12. A partir destas citações, convido a refletir:• Se nossa emancipação é obra de nossa autonomia, consciência e iniciativa, não deveríamos retomar o partido como protagonista político autônomo frente às elites sócio-econômcas onde quer que estejam, mesmo quando aliadas nos governos em que somos maioria? Ora, governo não e uma instituição monolítica, é um espaço de coalizão em permanente disputa. Assim, para ajudar os petistas que estão no governo para realizar nosso programa, não seria melhor um partido ativo que mobilize a sociedade em torno das bandeiras partidárias, que exprimem a vontade dos seus militantes?• Se a principal razão de conquistarmos o poder político é a construção da democracia direta, por que não fazemos do PT um acelerador da cultura do Controle Social(da Sociedade sobre o Estado), retomando sua natural vocação de expressão política organizada dos movimentos sociais populares?• Se a construção do socialismo pressupõe a da democracia, de dentro para fora do próprio partido, porque não retomamos a organização dos núcleos de base?
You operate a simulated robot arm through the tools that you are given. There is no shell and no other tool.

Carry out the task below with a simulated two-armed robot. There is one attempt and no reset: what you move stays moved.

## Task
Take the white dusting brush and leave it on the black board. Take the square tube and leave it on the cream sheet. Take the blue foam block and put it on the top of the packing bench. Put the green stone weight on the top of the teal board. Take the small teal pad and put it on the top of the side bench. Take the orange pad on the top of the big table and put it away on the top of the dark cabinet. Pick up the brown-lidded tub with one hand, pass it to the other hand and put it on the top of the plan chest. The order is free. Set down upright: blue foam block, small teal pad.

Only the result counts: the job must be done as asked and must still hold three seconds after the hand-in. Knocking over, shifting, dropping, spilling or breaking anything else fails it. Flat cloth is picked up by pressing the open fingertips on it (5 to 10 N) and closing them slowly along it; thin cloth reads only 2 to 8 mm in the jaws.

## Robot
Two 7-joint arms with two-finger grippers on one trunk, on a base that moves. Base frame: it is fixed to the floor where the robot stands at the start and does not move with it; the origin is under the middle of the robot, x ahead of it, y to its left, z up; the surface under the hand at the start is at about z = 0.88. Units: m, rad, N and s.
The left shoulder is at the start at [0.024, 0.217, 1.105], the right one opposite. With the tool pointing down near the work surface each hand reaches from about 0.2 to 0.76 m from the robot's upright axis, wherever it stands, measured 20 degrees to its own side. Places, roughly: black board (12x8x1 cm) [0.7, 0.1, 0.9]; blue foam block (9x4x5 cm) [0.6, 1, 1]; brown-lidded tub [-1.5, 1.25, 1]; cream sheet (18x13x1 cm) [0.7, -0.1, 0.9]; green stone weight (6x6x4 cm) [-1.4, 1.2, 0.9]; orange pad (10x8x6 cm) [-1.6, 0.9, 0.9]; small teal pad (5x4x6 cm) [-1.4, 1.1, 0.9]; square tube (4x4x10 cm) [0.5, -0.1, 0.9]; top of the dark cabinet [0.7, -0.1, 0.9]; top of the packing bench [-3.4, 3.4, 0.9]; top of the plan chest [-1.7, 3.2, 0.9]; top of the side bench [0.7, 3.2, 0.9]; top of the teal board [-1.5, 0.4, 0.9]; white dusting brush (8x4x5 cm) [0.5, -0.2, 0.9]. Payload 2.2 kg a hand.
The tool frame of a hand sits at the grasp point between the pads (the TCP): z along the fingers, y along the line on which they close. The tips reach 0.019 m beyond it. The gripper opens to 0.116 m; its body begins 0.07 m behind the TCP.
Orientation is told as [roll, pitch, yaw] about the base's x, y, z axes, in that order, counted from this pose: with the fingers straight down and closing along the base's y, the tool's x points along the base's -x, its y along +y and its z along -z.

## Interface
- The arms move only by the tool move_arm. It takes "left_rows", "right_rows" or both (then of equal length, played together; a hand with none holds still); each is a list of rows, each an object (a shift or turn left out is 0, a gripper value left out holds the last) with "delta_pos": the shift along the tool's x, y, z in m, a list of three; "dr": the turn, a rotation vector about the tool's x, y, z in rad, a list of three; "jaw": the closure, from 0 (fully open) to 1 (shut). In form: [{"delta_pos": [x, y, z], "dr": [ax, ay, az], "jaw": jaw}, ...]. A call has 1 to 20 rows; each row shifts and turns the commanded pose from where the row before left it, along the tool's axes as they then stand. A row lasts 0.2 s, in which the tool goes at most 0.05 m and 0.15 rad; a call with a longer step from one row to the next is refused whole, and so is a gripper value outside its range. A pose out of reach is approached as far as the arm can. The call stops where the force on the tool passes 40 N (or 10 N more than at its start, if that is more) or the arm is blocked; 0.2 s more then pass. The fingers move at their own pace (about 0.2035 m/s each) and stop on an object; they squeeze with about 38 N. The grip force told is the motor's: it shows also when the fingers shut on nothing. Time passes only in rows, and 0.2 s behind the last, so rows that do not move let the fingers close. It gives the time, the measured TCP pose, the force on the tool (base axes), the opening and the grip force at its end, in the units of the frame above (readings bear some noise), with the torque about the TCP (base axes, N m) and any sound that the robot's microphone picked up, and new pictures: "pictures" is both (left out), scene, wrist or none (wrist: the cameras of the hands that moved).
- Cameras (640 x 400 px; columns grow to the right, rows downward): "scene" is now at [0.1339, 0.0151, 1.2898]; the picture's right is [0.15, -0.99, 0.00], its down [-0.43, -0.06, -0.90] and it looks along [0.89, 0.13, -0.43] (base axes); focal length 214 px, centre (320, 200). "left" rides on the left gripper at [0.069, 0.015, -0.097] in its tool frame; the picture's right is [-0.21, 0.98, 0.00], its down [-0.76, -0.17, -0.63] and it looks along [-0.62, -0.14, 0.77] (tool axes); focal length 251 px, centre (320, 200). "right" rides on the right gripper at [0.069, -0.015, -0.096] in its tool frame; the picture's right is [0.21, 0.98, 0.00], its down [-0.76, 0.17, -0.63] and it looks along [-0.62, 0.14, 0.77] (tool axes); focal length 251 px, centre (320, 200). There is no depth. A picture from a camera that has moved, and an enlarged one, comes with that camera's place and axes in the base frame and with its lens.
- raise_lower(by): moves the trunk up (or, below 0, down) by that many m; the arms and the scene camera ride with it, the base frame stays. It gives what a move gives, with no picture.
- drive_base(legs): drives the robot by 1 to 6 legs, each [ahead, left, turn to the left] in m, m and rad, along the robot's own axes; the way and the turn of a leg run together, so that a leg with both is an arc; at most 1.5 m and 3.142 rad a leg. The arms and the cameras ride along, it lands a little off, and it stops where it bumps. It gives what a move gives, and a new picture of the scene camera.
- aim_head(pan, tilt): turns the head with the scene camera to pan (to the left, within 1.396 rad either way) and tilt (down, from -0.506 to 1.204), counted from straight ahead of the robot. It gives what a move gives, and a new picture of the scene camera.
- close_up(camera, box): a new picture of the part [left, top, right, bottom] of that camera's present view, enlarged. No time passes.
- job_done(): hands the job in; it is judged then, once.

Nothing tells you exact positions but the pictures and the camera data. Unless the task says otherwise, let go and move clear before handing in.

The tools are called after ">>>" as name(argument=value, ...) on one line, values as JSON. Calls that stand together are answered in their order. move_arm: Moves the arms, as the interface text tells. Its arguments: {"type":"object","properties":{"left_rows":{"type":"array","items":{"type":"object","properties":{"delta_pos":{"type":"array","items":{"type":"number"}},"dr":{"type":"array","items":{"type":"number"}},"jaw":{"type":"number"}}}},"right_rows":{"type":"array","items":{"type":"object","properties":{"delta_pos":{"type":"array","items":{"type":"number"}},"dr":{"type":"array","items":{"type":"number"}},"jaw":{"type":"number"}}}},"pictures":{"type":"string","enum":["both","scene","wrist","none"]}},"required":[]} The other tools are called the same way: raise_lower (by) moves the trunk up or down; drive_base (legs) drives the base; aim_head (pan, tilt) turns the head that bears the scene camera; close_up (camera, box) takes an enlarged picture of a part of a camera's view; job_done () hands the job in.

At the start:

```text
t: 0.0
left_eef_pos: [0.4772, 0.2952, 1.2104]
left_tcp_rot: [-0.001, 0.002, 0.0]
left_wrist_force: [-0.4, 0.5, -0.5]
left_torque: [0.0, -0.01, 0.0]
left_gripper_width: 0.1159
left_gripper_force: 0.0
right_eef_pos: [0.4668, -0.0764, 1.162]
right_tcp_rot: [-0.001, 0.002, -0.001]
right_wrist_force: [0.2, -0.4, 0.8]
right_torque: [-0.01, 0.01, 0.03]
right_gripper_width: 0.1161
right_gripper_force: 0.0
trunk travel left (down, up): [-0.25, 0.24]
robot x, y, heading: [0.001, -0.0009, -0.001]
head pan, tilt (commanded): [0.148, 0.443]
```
Se propomos o Orçamento Participativo para a Sociedade, por que não instituímos o OP do PT? Por que não estimularmos entre nossos filiados a prática da Economia Solidária, do Cooperativismo, da Reciclagem, da Preservação, do Controle Social, da Educação Política continuada, do Respeito à diversidade da condição humana entre outras práticas pró-socialistas que se pode adotar desde já e independentemente do Estado?• Se este processo todo exige uma militância consciente, por que a formação política foi abandonada por tanto tempo, só retornando agora com a bem-vinda Escola Nacional de Formação? Hoje somos mais de 14 mil militantes só em Belém do Pará, a metade filiados em massa, no último prazo de filiação. Será que sabem, com substância, que o PT é um partido socialista? Aliás, será que os filiados antes destes sabem o que significa ser socialista? Se há tantos socialistas militantes, não seria o caso de sermos mais ousados em nossas ações culturais e políticas? Por que não conseguimos fazer uma oposição sistemática e de envergadura a um governo lamentável como o do Sr. Duciomar Costa, prefeito reeleito de Belém?
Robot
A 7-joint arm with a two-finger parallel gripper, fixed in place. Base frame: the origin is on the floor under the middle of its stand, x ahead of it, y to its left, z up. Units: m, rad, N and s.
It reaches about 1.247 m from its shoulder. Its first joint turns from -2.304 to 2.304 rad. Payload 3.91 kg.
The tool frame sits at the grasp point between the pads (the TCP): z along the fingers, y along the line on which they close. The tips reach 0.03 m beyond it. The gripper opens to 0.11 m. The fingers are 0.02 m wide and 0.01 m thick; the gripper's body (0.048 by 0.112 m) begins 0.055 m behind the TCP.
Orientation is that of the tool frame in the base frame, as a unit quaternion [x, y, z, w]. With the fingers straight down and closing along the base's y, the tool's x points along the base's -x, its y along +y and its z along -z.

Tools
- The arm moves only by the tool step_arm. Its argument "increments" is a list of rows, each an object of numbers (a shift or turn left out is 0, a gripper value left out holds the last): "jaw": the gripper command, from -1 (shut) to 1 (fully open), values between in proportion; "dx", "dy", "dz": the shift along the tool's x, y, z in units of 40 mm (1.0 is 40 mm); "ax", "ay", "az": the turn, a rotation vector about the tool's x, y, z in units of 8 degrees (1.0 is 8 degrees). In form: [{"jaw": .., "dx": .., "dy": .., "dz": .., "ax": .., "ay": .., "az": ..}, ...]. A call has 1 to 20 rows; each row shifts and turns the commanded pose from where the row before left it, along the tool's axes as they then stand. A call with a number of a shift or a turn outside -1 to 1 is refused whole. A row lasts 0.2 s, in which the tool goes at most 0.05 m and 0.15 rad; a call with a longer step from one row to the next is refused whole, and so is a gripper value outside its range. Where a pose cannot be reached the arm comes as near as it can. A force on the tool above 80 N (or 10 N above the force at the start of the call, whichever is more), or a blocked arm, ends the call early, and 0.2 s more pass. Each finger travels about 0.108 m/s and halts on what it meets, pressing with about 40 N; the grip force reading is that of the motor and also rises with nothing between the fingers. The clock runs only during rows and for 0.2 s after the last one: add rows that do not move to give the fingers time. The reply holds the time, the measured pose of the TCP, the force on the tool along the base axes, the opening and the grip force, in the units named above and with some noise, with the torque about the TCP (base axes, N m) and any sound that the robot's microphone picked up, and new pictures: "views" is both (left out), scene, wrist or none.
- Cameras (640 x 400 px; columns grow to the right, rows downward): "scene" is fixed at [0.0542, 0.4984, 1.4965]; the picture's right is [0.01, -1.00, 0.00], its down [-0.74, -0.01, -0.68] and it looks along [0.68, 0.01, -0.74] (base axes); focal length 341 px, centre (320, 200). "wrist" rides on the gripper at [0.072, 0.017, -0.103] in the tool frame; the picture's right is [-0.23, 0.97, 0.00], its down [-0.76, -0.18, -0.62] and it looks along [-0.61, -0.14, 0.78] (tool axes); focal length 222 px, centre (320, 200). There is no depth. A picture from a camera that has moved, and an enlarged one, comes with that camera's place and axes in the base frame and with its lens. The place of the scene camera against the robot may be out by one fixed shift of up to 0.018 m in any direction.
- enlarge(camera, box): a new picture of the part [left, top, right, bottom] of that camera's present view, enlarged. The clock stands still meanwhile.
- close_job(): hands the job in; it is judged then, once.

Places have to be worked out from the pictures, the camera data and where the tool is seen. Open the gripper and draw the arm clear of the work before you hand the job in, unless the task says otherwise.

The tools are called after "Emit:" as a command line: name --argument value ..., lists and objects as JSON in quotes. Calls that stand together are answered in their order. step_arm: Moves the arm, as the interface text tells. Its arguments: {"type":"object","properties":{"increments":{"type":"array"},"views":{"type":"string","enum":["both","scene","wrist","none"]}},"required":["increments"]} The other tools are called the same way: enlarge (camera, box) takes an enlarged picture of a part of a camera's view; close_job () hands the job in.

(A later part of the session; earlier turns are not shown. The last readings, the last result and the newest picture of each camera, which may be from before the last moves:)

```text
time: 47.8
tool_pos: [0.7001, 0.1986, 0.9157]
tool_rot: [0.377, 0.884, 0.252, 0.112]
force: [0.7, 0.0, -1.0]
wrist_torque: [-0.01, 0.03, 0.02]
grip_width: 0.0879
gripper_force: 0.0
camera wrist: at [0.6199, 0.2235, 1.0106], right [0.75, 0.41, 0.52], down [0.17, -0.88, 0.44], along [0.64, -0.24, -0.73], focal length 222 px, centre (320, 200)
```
13. Estas indagações pairam em algumas cabeças mas que, no entanto, não se permitem questionar com medo de serem confundidas como “de oposição”, como rebarbados. Sentem medo de serem excluídos, exonerados...Mas não tínhamos vencido o medo?
14. Companheiros, após 27 anos de militância petista, tenho certa clareza sobre como funciona o partido, como as tendências operam e que esta é uma cultura geral que enquadra a todos nós. Portanto, esta candidatura é um ato de fé de quem acredita que o ser humano é capaz de inverter lógicas perversas, que é capaz de sonhar nas condições mais adversas da vida, e exemplos não faltam: Mandela sonhou, por isso conseguiu passar 32 anos no cárcere sem perder a dignidade e se tornar uma das figuras mais importantes do planeta. Pedro Tierra, nosso poeta petista, sobreviveu à tortura da Ditadura Militar no Brasil porque sonhou em poesias que passava para fora da prisão enroladinhas dentro de canetas bic e hoje continua firme, sonhando.
15. Também sonharam com firmeza, o por isso obtiveram resultados práticos que mudaram o mundo, Jesus, Giordano Bruno, Ganhdi, Gramsci, Marx, Lenin, Bretch, Rosa de Luxemburgo, Frida Kalo, Picasso, Chê, Lula e todos e todas que os acompanharam, sem o que jamais seriam o que foram. Venha e traga mais gente pra sonhar com a gente.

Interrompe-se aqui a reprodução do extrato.